Das Watt sei ein Trick der Natur, der den Menschen erlaubt, das Meer zu Fuß zu besuchen, sagt Karsten Reise. Und es ist die große Leidenschaft des Professors für Küstenforschung aus Sylt. Wenn Reise übers Watt berichtet, hat das etwas Poetisches: „Watt lebt vom tiefen Ein- und Ausatmen des Meeres. Es verbindet Land und Meer“, heißt es dazu in seinem neuen Buch.
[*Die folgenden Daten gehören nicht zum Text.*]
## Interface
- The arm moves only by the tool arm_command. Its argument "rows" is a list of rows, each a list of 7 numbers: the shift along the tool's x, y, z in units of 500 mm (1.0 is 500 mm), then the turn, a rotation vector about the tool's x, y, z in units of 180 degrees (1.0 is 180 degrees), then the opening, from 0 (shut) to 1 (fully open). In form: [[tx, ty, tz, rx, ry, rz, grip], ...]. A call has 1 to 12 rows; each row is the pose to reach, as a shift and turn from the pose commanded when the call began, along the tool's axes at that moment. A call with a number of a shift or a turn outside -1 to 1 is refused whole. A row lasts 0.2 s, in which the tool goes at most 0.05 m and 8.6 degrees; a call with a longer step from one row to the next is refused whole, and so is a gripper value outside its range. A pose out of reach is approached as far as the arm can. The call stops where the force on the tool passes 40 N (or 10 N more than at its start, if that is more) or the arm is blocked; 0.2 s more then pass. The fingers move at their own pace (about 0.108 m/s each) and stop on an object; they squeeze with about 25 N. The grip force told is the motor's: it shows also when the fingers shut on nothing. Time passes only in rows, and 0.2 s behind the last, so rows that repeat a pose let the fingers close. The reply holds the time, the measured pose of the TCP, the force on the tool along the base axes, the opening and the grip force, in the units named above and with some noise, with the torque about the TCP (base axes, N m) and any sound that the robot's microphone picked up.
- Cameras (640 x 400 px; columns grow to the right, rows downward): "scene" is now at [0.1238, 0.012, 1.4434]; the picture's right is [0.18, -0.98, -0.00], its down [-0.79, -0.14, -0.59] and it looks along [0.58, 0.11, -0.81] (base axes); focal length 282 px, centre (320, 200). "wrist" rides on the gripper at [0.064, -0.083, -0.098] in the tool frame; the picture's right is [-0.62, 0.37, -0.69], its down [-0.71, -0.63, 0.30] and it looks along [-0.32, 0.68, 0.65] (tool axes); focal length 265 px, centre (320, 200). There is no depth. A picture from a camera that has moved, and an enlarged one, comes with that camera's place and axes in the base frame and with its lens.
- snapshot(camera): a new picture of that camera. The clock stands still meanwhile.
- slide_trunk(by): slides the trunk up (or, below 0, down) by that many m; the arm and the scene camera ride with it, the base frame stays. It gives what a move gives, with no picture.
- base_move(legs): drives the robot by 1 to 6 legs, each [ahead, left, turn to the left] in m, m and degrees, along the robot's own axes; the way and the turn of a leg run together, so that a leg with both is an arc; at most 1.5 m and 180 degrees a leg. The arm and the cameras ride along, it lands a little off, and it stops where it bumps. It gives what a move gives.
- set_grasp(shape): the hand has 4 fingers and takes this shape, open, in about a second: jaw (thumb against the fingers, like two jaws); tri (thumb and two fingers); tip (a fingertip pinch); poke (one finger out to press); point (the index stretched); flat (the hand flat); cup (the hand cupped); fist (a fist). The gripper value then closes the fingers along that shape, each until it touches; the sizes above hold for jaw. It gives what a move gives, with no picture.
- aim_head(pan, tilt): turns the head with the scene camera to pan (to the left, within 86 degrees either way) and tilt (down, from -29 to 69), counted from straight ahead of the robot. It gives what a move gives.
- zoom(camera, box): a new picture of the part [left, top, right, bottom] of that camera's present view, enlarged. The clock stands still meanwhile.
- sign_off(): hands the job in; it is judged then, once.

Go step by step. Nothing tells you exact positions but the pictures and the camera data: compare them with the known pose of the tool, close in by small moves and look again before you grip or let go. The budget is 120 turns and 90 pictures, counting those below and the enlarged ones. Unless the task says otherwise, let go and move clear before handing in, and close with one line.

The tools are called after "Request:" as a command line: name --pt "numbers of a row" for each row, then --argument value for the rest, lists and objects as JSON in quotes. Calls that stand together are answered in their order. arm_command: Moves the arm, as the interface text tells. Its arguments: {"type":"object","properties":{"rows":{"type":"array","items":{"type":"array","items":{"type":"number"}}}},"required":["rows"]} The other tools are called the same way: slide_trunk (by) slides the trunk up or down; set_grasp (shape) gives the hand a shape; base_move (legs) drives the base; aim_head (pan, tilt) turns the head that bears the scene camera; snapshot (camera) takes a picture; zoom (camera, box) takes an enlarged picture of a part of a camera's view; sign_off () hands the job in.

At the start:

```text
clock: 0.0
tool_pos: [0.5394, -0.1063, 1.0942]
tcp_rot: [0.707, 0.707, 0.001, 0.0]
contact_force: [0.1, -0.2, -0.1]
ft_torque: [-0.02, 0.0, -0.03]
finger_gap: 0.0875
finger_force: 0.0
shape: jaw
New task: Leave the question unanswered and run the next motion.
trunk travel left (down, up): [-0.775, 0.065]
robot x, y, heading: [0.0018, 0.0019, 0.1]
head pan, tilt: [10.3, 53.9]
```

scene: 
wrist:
In „Das Watt. Erlebt, erforscht und erzählt“ berichtet Karsten Reise von seinem Leben am Watt, als Forscher und als Insulaner. Mit ihm gemeinsam geht es hinaus auf eine Reise in den Schlick, der so faszinierend sein kann. „Mit Ebbe und Flut wechselt das Watt immerfort sein Gesicht und seine Bewohner. Es bleibt sich nie gleich, ist immer wieder ein anderes“, sagt Reise.
Faszination Watt
Darin liege die Faszination dieses besonderen Lebensraums. „Das Watt ist weder Meer noch Land. Es bietet einen Raum zum Leben dazwischen und ist nach allen Seiten offen“, so Reise. Seine Leidenschaft fürs Watt begann als Zehnjähriger, als er erstmals in der Nordsee schwamm. Damals in der flachen Bucht Königshafen in List. Seitdem er acht Jahre alt ist, hat er fast jeden Sommer auf der Insel verbracht, und seit 1974 hat der Flensburger seinen Lebensmittelpunkt in List. Dort wohnt der 75-Jährige heute noch.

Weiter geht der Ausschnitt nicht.